Mahdaoui reasoned that if all politics hinges upon culture, then the only way to limit western incursions was to buttress and celebrate Libya’s indigenous culture. He looked anxiously towards Saudi Arabia, which he felt had lost touch with its Bedouin roots in the push for development, and feared that Libya would meet the same fate.
A popular rejection of the cultural opening to the West was seen in the violent reaction of a crowd in Benghazi to what was billed as Libya’s “first rock music concert,” a performance by British singer Bob Geldof. Organized by arch-reformist Saif Al-Islam, it was intended to provide Libyans with a cultural opening. But as party officials indulged in self-important speeches, the crowd turned nasty and chased Saif and Geldof off the stage with stones.
“It was a social experiment in bringing western culture to Libya,” a businessman and member of Libya’s elite told me in Tripoli. “And it failed—dramatically.”
In 2007, anger with the West was on show once more as angry crowds rampaged through Benghazi during the height of the Danish cartoons controversy, and burned down the Italian consulate.
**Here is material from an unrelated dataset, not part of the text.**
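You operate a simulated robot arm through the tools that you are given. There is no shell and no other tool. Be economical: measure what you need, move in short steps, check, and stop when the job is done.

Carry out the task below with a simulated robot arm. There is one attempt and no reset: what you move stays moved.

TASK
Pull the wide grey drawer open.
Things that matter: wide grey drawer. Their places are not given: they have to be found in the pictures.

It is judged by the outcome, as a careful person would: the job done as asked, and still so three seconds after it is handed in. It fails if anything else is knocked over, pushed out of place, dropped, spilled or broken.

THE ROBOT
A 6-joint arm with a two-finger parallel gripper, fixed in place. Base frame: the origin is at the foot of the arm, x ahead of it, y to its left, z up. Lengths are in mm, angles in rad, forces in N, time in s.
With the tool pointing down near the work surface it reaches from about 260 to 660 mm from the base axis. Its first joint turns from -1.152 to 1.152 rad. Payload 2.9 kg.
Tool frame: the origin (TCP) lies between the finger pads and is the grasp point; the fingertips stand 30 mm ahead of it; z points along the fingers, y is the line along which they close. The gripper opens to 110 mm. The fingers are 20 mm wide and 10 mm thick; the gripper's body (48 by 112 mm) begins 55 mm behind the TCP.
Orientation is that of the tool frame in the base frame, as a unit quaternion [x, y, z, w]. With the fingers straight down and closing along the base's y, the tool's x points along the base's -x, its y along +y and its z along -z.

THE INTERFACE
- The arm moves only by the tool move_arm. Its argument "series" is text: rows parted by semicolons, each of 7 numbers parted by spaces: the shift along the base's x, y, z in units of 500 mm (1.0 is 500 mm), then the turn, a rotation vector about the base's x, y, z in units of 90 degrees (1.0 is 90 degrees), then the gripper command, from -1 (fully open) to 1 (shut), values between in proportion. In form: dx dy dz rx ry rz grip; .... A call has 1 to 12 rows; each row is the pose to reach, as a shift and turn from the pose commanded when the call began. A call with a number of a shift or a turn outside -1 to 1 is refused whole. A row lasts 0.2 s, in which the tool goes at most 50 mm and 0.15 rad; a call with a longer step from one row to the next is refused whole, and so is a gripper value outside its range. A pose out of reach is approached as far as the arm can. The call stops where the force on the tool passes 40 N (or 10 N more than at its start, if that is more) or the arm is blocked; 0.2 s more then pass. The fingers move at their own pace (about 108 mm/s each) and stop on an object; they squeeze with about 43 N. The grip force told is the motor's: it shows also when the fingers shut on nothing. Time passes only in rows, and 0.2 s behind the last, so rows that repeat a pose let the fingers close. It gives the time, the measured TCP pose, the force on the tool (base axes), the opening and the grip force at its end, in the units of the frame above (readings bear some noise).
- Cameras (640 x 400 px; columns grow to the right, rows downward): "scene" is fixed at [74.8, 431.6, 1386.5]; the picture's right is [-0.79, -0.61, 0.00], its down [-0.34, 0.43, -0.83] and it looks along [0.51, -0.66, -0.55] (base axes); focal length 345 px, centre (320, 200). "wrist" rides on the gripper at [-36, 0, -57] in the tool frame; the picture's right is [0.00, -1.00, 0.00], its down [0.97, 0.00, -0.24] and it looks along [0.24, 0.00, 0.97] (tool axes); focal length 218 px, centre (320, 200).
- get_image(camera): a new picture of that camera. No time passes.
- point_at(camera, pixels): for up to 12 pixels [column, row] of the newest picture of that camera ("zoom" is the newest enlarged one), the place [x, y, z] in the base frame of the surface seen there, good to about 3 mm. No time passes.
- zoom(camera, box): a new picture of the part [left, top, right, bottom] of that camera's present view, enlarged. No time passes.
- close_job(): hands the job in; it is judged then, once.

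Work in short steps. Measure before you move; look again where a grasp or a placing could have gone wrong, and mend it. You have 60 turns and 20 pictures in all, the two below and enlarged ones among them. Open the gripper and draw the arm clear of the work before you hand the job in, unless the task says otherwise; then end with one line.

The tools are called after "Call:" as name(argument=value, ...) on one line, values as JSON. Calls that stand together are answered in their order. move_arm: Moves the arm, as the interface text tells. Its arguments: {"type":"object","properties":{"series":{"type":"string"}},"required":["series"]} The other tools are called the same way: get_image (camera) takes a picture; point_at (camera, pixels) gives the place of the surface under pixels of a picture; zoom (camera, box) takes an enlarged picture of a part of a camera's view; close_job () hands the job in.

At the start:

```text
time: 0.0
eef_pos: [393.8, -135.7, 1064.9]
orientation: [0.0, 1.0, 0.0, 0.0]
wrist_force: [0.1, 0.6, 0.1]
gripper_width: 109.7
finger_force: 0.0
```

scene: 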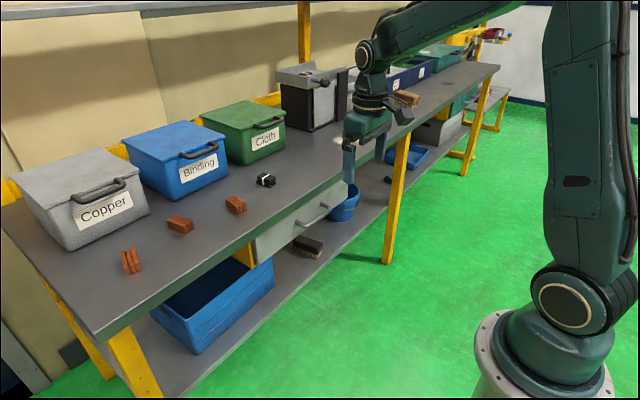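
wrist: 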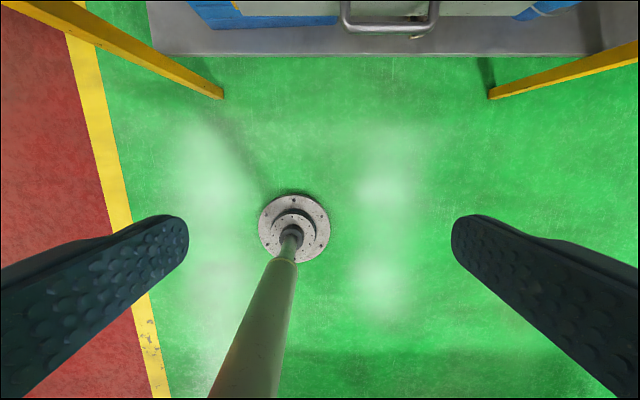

Even following solid western support for the rebel leadership, the locals were quick to turn against foreign journalists
The western modernizing mission seems ancient history now as revolt and repression tear the country apart. Western-supplied weapons are being used to put down the uprising. YouTube’s epileptic videos and the historically context-less commentary gushing forth from the international news networks fails to do justice to the country I experienced. Two years later, the words of one laborer still resonate in my head.
“Civilization is not in metal buildings and late-model cars—that’s just modernity,” he said, as we passed a fading revolutionary poster with the legend, ‘Democracy is not the freedom of expression but the rule of the people for the people.’ “Civilization is in what you have in your head.”